begin RECORDED DATA

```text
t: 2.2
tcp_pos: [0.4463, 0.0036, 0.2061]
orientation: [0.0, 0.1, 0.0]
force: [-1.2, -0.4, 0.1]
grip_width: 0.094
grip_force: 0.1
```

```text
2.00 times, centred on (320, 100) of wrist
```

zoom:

end RECORDED DATA

(TASK STATEMENT): Retype all of the material, keeping each line exact. Use JSON: a list with one string for each line that is not empty.

(COMPLETE ANSWER):
[
  "```text",
  "t: 2.2",
  "tcp_pos: [0.4463, 0.0036, 0.2061]",
  "orientation: [0.0, 0.1, 0.0]",
  "force: [-1.2, -0.4, 0.1]",
  "grip_width: 0.094",
  "grip_force: 0.1",
  "```",
  "```text",
  "2.00 times, centred on (320, 100) of wrist",
  "```",
  "zoom:"
]